I’ve always wanted to be a good writer but no matter how hard I practiced or read many writing books/articles, my writing never improved. It wasn’t that I didn’t understand the material, I just needed guidance and was afraid to ask.
You may say it’s just as simple as asking for help, but I didn’t know how coming from a person where everyone always asked for my assistance. I was the person that gave help, I didn’t need help, so I thought. My entire freshman year in high school, I struggled in silence.
It wasn’t until my sophomore year in high school at Coppin Academy High School in Baltimore that I found hope in Keisha Smith, who taught AP English.

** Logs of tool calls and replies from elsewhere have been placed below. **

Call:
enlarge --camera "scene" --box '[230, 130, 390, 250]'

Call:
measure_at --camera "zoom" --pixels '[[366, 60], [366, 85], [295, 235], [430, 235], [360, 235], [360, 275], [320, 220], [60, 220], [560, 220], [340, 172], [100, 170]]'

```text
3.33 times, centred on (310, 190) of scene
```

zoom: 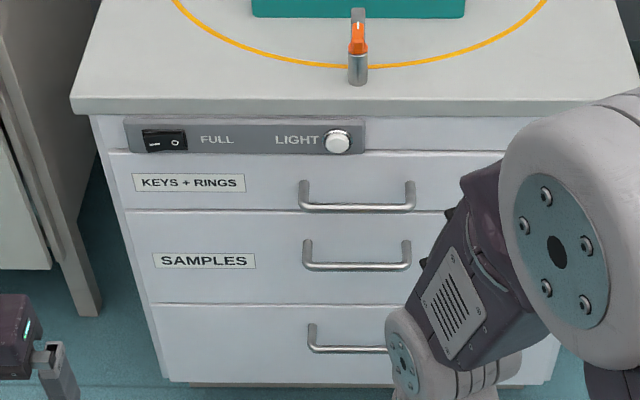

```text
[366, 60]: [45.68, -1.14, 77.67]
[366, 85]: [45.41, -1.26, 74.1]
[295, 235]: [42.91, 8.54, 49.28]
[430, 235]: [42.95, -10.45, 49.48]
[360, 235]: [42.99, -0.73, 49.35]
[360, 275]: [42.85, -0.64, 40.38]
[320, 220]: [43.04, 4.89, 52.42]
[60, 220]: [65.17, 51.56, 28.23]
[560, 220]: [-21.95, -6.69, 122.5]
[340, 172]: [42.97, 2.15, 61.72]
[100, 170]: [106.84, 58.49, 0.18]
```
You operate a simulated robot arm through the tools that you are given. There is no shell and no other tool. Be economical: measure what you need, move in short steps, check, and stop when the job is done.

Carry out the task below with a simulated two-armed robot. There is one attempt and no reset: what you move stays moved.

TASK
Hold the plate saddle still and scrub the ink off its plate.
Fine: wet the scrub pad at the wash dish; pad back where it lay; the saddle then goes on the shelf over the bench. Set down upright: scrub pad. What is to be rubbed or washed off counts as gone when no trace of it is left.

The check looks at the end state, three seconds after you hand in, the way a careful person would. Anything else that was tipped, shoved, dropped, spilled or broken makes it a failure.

For three long years, Ms. Smith never allowed me to settle for anything less excellence. I can remember so vividly, sitting in her class and hating her because she would always mark up my essays in red ink with comments, remarks and suggestions. She always gave me the opportunity to rewrite my essays and resubmit it for a final grade. Sometimes, I rewrote things three times until I got it correct.

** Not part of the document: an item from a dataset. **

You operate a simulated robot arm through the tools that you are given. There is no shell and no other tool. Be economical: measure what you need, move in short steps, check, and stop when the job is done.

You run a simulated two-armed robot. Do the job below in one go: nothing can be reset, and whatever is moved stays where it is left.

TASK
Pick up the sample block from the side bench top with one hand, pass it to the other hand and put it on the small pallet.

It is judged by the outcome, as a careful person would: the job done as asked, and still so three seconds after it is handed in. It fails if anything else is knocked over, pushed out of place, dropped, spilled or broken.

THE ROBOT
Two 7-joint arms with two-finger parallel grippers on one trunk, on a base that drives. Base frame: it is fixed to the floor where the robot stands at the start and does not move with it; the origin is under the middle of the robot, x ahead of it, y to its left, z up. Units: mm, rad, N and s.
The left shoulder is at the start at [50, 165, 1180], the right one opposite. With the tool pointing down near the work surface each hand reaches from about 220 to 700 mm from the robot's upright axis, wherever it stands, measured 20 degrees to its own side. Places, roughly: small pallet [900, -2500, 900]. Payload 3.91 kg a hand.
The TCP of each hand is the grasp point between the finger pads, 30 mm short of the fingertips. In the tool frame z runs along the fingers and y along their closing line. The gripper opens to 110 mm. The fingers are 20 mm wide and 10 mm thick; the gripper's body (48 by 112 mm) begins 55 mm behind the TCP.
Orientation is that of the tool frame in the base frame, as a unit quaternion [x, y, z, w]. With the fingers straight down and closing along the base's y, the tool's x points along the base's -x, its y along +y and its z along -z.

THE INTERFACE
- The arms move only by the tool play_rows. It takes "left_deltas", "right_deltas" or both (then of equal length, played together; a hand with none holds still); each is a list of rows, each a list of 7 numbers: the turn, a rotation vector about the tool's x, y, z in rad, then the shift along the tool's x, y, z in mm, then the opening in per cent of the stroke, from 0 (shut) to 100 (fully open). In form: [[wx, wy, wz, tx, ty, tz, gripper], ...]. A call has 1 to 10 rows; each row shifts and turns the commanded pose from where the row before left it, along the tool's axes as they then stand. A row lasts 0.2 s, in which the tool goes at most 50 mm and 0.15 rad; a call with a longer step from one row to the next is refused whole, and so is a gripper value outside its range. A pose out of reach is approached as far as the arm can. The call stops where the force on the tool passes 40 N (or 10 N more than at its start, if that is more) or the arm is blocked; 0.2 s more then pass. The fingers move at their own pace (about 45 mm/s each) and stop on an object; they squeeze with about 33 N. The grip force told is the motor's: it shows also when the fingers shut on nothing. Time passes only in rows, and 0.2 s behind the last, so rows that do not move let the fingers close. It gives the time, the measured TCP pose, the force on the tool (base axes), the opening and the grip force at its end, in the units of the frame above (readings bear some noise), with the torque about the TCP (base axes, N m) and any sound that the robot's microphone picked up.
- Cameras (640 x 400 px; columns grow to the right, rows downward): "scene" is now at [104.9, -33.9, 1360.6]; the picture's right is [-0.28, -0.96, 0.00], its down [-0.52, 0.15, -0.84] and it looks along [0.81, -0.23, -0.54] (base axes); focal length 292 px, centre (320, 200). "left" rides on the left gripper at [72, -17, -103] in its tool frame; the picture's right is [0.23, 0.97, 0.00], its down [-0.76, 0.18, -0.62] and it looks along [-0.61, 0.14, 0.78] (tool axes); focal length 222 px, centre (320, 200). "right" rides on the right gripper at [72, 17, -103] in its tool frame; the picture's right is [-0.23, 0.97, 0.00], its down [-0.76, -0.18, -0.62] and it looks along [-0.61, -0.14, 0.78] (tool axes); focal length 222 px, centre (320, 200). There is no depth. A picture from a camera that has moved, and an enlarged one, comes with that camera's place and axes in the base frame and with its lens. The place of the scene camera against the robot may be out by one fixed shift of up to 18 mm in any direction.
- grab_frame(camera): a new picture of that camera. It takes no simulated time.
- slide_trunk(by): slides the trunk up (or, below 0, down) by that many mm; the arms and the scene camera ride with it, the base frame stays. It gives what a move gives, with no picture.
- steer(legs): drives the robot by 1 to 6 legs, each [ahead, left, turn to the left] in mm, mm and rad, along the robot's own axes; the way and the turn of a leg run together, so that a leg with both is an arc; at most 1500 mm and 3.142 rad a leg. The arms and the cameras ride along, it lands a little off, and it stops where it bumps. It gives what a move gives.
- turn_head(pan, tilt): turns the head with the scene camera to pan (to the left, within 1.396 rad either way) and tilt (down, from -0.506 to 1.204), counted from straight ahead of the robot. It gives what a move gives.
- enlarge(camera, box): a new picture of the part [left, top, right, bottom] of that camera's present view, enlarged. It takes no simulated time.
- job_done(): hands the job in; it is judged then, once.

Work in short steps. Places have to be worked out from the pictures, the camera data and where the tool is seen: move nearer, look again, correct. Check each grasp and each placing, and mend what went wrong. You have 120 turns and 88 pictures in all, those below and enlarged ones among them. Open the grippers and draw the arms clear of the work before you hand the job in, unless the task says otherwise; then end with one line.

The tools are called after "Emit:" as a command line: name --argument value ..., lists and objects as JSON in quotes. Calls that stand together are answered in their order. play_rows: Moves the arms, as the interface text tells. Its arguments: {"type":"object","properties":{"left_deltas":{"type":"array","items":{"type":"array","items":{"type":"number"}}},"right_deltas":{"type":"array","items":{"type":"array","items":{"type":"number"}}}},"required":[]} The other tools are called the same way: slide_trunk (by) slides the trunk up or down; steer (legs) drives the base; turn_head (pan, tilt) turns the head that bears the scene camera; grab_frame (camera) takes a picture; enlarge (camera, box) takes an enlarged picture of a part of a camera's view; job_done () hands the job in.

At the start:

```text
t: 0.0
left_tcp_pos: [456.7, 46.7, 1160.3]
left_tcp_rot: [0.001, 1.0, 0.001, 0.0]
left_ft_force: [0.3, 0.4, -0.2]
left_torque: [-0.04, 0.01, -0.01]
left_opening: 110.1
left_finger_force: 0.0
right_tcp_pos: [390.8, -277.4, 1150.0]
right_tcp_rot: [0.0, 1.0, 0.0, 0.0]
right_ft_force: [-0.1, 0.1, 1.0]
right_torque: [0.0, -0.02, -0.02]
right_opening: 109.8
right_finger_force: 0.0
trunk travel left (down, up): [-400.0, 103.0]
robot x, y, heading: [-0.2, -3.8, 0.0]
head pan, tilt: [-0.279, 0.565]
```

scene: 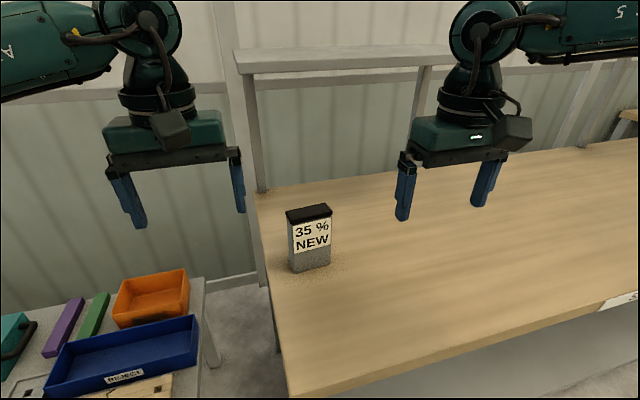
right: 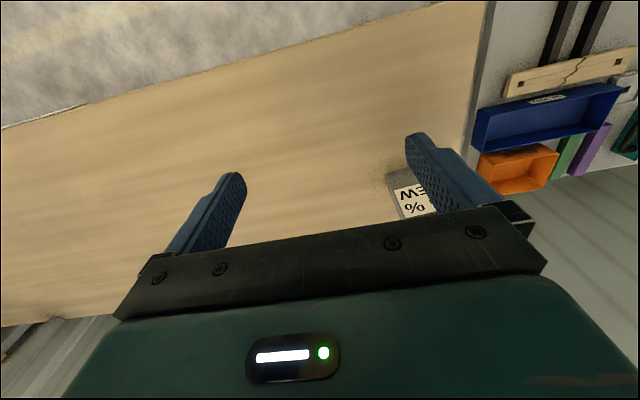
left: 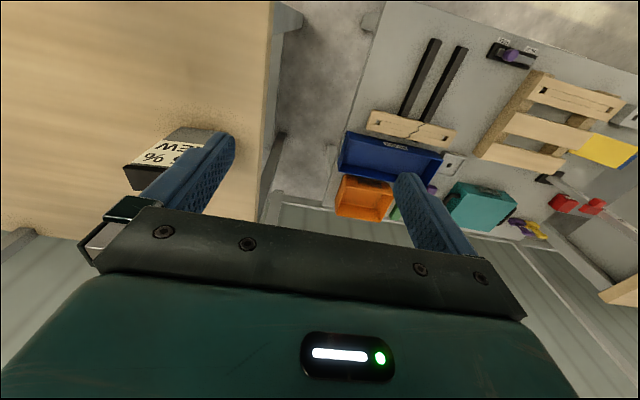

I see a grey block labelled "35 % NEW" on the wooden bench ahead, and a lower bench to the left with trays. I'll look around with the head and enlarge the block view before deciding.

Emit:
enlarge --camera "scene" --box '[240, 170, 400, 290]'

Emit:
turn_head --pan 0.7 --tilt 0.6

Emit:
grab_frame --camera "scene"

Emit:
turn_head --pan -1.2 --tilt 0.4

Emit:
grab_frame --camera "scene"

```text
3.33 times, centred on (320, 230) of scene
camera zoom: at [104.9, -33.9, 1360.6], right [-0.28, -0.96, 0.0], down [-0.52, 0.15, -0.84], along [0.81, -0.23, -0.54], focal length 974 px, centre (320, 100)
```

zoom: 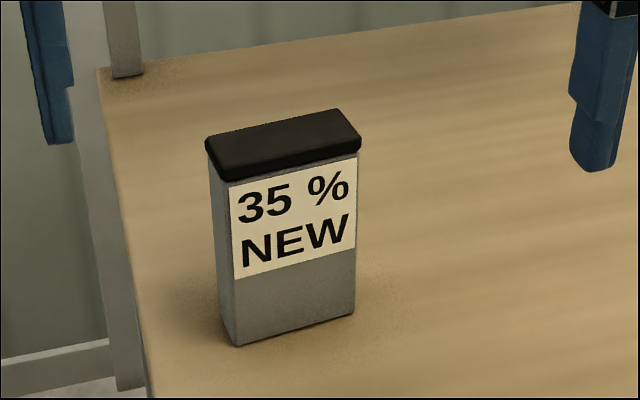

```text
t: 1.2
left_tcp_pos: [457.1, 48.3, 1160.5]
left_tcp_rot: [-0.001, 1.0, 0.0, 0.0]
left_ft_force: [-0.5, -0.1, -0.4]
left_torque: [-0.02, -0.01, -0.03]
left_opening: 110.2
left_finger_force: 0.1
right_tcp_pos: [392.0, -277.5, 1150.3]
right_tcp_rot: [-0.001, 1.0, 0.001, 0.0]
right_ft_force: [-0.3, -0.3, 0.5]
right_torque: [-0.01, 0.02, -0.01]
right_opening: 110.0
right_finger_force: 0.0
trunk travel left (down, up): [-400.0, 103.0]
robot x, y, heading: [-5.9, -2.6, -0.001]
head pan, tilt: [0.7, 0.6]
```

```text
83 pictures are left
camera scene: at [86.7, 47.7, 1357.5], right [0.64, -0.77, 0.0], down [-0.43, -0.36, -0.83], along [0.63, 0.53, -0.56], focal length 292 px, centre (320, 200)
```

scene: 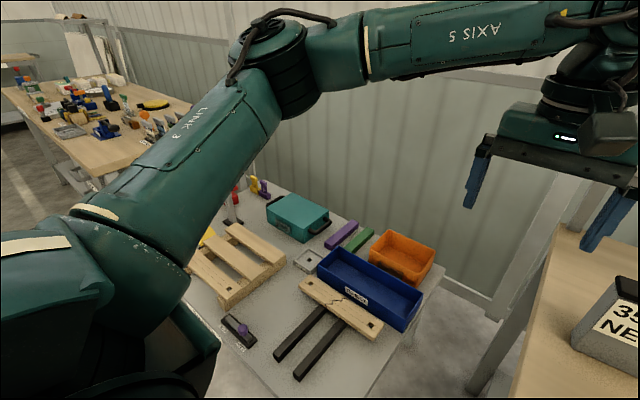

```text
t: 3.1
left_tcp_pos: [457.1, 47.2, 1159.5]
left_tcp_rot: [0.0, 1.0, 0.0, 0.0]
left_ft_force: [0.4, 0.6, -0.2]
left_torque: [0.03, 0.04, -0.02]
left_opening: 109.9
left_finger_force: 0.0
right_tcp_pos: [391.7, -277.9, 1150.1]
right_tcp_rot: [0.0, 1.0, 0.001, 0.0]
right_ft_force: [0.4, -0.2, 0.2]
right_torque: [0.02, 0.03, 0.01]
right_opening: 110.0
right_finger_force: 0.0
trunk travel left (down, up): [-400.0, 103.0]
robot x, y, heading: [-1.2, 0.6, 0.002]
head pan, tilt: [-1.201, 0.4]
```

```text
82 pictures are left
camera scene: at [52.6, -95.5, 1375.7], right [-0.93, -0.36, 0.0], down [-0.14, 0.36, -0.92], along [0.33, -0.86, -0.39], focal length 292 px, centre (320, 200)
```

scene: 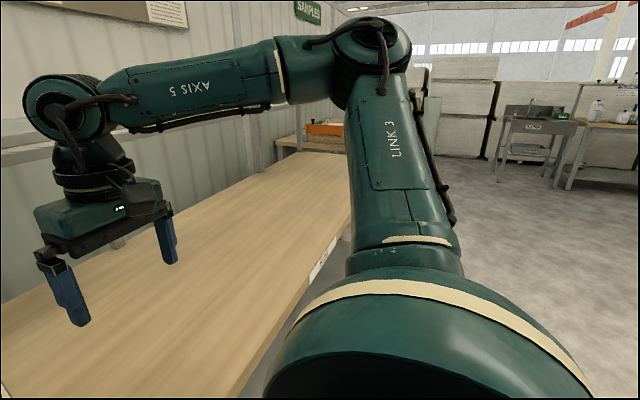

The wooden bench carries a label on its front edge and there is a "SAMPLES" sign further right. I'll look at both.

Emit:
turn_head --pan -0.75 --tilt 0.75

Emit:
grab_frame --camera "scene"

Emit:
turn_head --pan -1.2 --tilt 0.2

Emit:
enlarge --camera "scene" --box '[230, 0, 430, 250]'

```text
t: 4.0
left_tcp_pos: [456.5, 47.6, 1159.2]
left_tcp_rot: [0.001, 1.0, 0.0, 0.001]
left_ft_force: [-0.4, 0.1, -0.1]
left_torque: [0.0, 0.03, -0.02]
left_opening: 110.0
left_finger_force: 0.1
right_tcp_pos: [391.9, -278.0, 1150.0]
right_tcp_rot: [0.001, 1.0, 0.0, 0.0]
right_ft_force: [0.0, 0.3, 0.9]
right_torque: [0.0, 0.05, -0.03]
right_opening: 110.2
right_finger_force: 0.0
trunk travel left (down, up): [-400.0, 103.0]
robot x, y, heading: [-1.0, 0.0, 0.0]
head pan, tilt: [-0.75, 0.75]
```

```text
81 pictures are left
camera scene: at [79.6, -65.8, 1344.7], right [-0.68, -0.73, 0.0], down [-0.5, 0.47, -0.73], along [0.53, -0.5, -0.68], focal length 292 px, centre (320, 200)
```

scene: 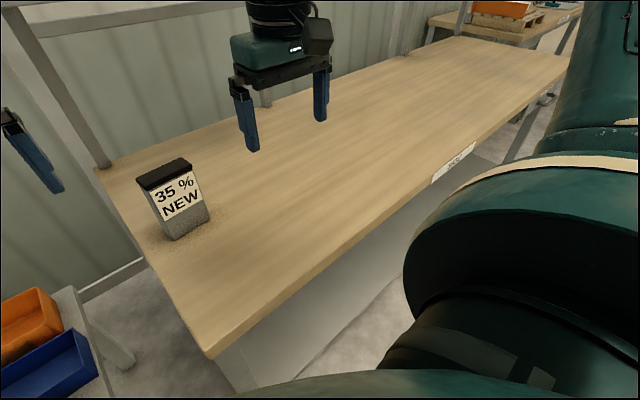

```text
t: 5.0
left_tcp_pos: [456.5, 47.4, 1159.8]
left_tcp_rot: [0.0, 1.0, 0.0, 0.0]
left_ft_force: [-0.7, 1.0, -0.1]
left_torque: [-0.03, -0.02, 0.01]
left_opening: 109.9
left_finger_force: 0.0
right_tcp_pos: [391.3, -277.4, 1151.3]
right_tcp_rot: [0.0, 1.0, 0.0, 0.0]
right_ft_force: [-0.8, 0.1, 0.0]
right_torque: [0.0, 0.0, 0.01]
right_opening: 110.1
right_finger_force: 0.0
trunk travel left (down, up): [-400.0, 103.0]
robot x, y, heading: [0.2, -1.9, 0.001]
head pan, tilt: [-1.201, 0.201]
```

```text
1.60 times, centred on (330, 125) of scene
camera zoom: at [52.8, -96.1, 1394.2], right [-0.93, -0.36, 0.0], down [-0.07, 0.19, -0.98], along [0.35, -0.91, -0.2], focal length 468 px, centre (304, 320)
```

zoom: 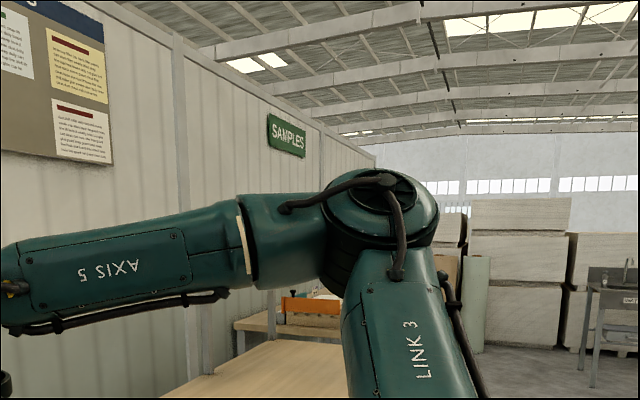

That’s how passionate Ms. Smith was about her job, never allowing me to settle. She helped me with my writing skills and even held extra classes for students struggling with their writing.
Ms. Smith, gave this inner city kid, born and raised in Cherry Hill, Baltimore, a way out of the ghetto. I wrote my way to the top, graduating from Coppin Academy in 2011, in the top 10% of my class with a 3.5GPA.
I enrolled at Baltimore City Community College and received the prestigious Granville T. Woods Scholarship, founded by the late Christolyne Buie.
This Baltimore kid was able to study abroad in Ghana, West Africa. I watched in awe how 73 students were able to sit in a classroom with one teacher and be actively engaged. While I thought growing up in Cherry Hill was rough, I had a new profound sense for life and words.
This scholarship afforded me to graduate from Community College and go on to Morgan State University on a Scholarship. After obtaining my degree in Broadcast & Integrated Media Production I have interned at some of the best news organizations, from WBAL TV-11 (NBC Affiliate), WBJC 91.5 FM Radio Station and now The Afro-American Newspapers.
To every Black- Boy who wants a way out of the ‘hood I say to you, “Don’t let these streets or the prison system consume you, you are Black Kings who must fight constantly to maintain your God given purpose and status.”
I am R.I.C.H. (Raised in Cherry Hill!).
Carlton James Jr. is an intern in the Baltimore office of the AFRO. He is a graduate of Morgan State University.